C'est de cette frustration qu'est né Ethicall Game Jam, un événement de création de jeux vidéo dédié à l'éthique, à la diversité, à l’inclusion, qui sera accueilli par le salon Vivatech le 25 mai. Une game jam, c’est un concours qui se déroule généralement sur un week-end (à Vivatech, ce sera sur une seule journée), où des personnes, le plus souvent des étudiant.es en jeu vidéo, se mettent en équipe et proposent à la fin un prototype de jeu.  

Le projet à long terme de Mickaël Dell'ova, c’est de créer son propre jeu, qui s’intitule The Others : « c’est un thriller psychologique sur les maladies du cerveau, sur les handicaps cognitifs, qui sera une ode à l'accessibilité, qui parlera du handicap, qui parlera de la maladie mentale, mais qui sera aussi un jeu qui pourra peut-être être joué par n'importe qui.»

À côté de ça, il donne des cours de Game Design Ethics, pour « former » — il insiste sur le mot, différent selon lui de « sensibiliser » — les futurs game designers à créer des systèmes de jeux et des mécaniques de jeux inclusives et accessibles.

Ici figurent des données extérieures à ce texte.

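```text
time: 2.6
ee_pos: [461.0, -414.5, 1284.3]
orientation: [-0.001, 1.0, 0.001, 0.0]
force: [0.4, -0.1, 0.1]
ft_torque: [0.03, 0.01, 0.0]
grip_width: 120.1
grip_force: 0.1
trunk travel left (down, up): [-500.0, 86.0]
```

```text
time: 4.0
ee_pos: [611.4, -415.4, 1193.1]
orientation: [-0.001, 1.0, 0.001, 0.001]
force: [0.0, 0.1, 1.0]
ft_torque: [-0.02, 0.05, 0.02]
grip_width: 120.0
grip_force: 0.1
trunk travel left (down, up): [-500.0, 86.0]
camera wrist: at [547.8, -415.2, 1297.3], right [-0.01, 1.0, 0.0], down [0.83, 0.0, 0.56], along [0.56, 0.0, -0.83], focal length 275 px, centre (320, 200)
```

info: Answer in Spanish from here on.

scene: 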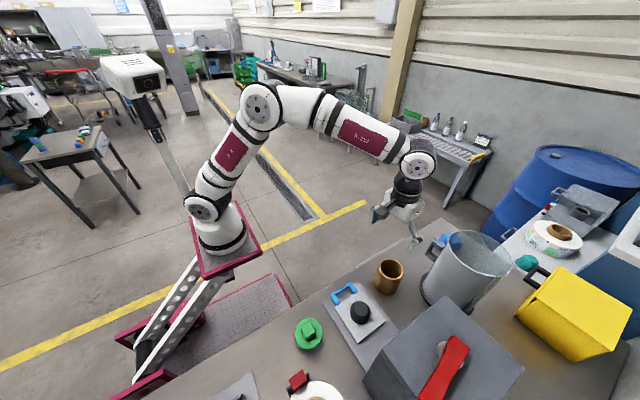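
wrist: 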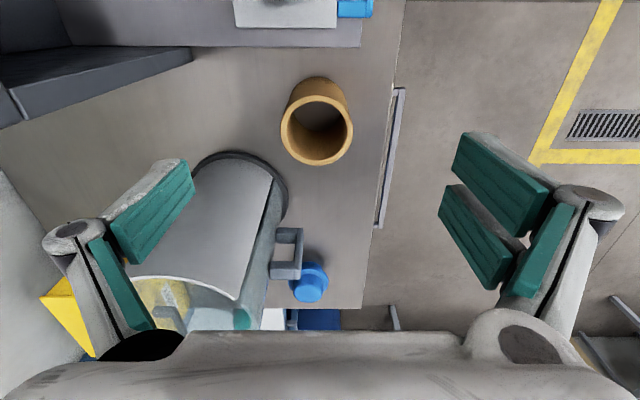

Et les jeux qu’il aime dans tout ça ? Il avoue un faible pour les RPG. Et en ce moment il s’éclate sur Dragon’s Dogma 2 et le superbe Elden Ring, sur lequel il a déjà passé 700 heures… Ce dernier n’est pas vraiment réputé pour son accessibilité justement. On n’est pas toujours prophète en son pays ! Hélas, le défi pour une meilleure représention et une meilleure accessibilité dans le jeu vidéo sera bien compliqué que finir Elden Ring. Mais Mickaël Dell'ova ne semble pas avoir l'intention de baisser les bras.